Perhaps the most promising development amid growing global concern over sportswashing are the recent actions taken by another international sporting body: the Women’s Tennis Association (WTA). The WTA in early-December 2021 decided to directly confront Beijing over the treatment of tennis star Peng Shuai, who disappeared from public view after accusing a former senior Chinese official of sexual assault. The economic consequences of this decision for the WTA will be substantial. The tour held nine tournaments in China in 2019 and the Chinese market accounts for a significant portion of the WTA’s revenue.
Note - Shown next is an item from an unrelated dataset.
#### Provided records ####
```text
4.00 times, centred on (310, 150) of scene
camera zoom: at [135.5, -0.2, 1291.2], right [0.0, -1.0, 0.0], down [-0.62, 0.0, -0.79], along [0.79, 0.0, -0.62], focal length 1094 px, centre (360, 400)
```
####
Nonetheless, the broader stakes were articulately captured in WTA Chairman’s Steve Simon’s statement on the issue: “I hope leaders around the world will continue to speak out so justice can be done for Peng, and all women, no matter the financial ramifications.” In the arena of international sport, the WTA’s actions should be commended and serve as a model for advancing human rights even at great cost.
Ultimately, as we are only weeks away from the 2022 Olympic and the options for using the games as a vehicle for meaningful action dwindle, there is a certain logic to American IOC member Julian Roosevelt’s argument in opposition to the 1980 Olympic boycott: “I’m as patriotic as the next guy, but the patriotic thing to do is for us to send a team over there and whip their ass.”